▸ **AIM OF THE TASK**
Repeat every line below exactly as it reads.

|---|

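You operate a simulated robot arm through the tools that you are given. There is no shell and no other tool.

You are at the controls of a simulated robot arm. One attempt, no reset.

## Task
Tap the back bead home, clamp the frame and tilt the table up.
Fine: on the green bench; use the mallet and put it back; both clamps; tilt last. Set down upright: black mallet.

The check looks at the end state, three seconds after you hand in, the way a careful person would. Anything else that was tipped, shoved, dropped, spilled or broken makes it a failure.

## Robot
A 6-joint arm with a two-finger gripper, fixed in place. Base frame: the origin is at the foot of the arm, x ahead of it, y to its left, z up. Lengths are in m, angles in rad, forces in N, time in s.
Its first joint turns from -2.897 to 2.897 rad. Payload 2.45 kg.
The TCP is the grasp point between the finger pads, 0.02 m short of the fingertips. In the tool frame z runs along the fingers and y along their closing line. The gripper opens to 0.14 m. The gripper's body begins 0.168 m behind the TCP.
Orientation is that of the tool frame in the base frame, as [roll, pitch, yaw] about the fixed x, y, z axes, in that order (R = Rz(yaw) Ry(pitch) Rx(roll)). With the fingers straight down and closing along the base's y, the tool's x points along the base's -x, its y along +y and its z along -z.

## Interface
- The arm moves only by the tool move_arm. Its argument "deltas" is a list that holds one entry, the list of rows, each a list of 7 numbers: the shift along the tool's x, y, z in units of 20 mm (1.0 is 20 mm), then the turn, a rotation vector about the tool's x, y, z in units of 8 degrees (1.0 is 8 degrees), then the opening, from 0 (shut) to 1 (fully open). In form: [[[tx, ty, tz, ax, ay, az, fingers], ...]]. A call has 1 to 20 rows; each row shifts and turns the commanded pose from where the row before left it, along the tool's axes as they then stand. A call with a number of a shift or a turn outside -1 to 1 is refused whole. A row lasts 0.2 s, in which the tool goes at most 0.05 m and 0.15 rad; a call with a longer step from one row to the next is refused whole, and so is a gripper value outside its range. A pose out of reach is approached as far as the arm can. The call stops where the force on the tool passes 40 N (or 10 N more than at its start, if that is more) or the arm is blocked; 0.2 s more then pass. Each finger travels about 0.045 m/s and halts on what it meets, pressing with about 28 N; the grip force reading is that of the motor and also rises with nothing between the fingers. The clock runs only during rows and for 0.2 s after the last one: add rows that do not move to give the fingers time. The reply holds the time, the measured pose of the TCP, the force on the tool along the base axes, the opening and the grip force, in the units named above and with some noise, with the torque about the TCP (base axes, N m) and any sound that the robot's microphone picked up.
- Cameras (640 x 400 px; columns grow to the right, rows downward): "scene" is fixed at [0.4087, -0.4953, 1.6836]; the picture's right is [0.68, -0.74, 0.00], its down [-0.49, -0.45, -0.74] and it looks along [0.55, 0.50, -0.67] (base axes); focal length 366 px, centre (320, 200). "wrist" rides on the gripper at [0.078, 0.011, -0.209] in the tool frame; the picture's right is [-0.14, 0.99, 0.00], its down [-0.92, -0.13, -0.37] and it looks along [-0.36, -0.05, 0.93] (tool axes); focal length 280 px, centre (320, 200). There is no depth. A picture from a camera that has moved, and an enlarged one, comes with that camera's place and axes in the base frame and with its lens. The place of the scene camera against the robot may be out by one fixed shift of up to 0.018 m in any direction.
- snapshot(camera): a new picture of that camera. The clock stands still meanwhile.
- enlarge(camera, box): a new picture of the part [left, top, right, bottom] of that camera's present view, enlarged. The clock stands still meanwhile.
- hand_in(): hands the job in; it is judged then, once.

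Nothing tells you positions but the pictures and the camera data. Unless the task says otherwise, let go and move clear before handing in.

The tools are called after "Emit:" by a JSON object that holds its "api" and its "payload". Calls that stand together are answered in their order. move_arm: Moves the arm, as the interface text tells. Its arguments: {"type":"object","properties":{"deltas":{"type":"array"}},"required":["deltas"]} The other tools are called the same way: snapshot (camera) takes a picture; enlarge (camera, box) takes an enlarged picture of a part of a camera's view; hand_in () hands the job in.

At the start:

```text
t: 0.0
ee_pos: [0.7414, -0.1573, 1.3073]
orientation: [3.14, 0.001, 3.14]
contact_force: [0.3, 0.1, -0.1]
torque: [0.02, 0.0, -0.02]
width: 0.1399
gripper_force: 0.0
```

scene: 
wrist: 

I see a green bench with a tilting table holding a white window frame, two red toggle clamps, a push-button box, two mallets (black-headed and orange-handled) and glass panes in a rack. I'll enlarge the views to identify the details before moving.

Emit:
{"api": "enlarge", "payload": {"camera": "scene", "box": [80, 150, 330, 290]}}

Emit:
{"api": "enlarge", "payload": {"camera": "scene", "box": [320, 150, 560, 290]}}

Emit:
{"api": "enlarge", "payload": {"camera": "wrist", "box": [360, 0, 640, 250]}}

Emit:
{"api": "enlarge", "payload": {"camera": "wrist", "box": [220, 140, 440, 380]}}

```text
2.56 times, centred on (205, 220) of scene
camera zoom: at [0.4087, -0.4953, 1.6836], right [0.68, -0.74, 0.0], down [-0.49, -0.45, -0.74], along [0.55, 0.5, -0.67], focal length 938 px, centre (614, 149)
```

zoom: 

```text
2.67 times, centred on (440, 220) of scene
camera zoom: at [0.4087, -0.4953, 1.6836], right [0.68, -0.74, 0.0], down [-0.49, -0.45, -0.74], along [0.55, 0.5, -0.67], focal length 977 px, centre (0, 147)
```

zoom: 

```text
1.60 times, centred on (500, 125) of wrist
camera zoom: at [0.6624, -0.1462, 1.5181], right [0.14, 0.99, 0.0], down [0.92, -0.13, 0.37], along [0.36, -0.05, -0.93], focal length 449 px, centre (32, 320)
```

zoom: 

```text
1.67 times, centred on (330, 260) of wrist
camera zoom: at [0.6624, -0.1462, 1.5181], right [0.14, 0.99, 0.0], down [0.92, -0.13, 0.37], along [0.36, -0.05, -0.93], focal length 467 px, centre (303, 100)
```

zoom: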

|---|

▸ **RESULT FOR THIS TASK**
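You operate a simulated robot arm through the tools that you are given. There is no shell and no other tool.

You are at the controls of a simulated robot arm. One attempt, no reset.

## Task
Tap the back bead home, clamp the frame and tilt the table up.
Fine: on the green bench; use the mallet and put it back; both clamps; tilt last. Set down upright: black mallet.

The check looks at the end state, three seconds after you hand in, the way a careful person would. Anything else that was tipped, shoved, dropped, spilled or broken makes it a failure.

## Robot
A 6-joint arm with a two-finger gripper, fixed in place. Base frame: the origin is at the foot of the arm, x ahead of it, y to its left, z up. Lengths are in m, angles in rad, forces in N, time in s.
Its first joint turns from -2.897 to 2.897 rad. Payload 2.45 kg.
The TCP is the grasp point between the finger pads, 0.02 m short of the fingertips. In the tool frame z runs along the fingers and y along their closing line. The gripper opens to 0.14 m. The gripper's body begins 0.168 m behind the TCP.
Orientation is that of the tool frame in the base frame, as [roll, pitch, yaw] about the fixed x, y, z axes, in that order (R = Rz(yaw) Ry(pitch) Rx(roll)). With the fingers straight down and closing along the base's y, the tool's x points along the base's -x, its y along +y and its z along -z.

## Interface
- The arm moves only by the tool move_arm. Its argument "deltas" is a list that holds one entry, the list of rows, each a list of 7 numbers: the shift along the tool's x, y, z in units of 20 mm (1.0 is 20 mm), then the turn, a rotation vector about the tool's x, y, z in units of 8 degrees (1.0 is 8 degrees), then the opening, from 0 (shut) to 1 (fully open). In form: [[[tx, ty, tz, ax, ay, az, fingers], ...]]. A call has 1 to 20 rows; each row shifts and turns the commanded pose from where the row before left it, along the tool's axes as they then stand. A call with a number of a shift or a turn outside -1 to 1 is refused whole. A row lasts 0.2 s, in which the tool goes at most 0.05 m and 0.15 rad; a call with a longer step from one row to the next is refused whole, and so is a gripper value outside its range. A pose out of reach is approached as far as the arm can. The call stops where the force on the tool passes 40 N (or 10 N more than at its start, if that is more) or the arm is blocked; 0.2 s more then pass. Each finger travels about 0.045 m/s and halts on what it meets, pressing with about 28 N; the grip force reading is that of the motor and also rises with nothing between the fingers. The clock runs only during rows and for 0.2 s after the last one: add rows that do not move to give the fingers time. The reply holds the time, the measured pose of the TCP, the force on the tool along the base axes, the opening and the grip force, in the units named above and with some noise, with the torque about the TCP (base axes, N m) and any sound that the robot's microphone picked up.
- Cameras (640 x 400 px; columns grow to the right, rows downward): "scene" is fixed at [0.4087, -0.4953, 1.6836]; the picture's right is [0.68, -0.74, 0.00], its down [-0.49, -0.45, -0.74] and it looks along [0.55, 0.50, -0.67] (base axes); focal length 366 px, centre (320, 200). "wrist" rides on the gripper at [0.078, 0.011, -0.209] in the tool frame; the picture's right is [-0.14, 0.99, 0.00], its down [-0.92, -0.13, -0.37] and it looks along [-0.36, -0.05, 0.93] (tool axes); focal length 280 px, centre (320, 200). There is no depth. A picture from a camera that has moved, and an enlarged one, comes with that camera's place and axes in the base frame and with its lens. The place of the scene camera against the robot may be out by one fixed shift of up to 0.018 m in any direction.
- snapshot(camera): a new picture of that camera. The clock stands still meanwhile.
- enlarge(camera, box): a new picture of the part [left, top, right, bottom] of that camera's present view, enlarged. The clock stands still meanwhile.
- hand_in(): hands the job in; it is judged then, once.

Nothing tells you positions but the pictures and the camera data. Unless the task says otherwise, let go and move clear before handing in.

The tools are called after "Emit:" by a JSON object that holds its "api" and its "payload". Calls that stand together are answered in their order. move_arm: Moves the arm, as the interface text tells. Its arguments: {"type":"object","properties":{"deltas":{"type":"array"}},"required":["deltas"]} The other tools are called the same way: snapshot (camera) takes a picture; enlarge (camera, box) takes an enlarged picture of a part of a camera's view; hand_in () hands the job in.

At the start:

```text
t: 0.0
ee_pos: [0.7414, -0.1573, 1.3073]
orientation: [3.14, 0.001, 3.14]
contact_force: [0.3, 0.1, -0.1]
torque: [0.02, 0.0, -0.02]
width: 0.1399
gripper_force: 0.0
```

scene: 
wrist: 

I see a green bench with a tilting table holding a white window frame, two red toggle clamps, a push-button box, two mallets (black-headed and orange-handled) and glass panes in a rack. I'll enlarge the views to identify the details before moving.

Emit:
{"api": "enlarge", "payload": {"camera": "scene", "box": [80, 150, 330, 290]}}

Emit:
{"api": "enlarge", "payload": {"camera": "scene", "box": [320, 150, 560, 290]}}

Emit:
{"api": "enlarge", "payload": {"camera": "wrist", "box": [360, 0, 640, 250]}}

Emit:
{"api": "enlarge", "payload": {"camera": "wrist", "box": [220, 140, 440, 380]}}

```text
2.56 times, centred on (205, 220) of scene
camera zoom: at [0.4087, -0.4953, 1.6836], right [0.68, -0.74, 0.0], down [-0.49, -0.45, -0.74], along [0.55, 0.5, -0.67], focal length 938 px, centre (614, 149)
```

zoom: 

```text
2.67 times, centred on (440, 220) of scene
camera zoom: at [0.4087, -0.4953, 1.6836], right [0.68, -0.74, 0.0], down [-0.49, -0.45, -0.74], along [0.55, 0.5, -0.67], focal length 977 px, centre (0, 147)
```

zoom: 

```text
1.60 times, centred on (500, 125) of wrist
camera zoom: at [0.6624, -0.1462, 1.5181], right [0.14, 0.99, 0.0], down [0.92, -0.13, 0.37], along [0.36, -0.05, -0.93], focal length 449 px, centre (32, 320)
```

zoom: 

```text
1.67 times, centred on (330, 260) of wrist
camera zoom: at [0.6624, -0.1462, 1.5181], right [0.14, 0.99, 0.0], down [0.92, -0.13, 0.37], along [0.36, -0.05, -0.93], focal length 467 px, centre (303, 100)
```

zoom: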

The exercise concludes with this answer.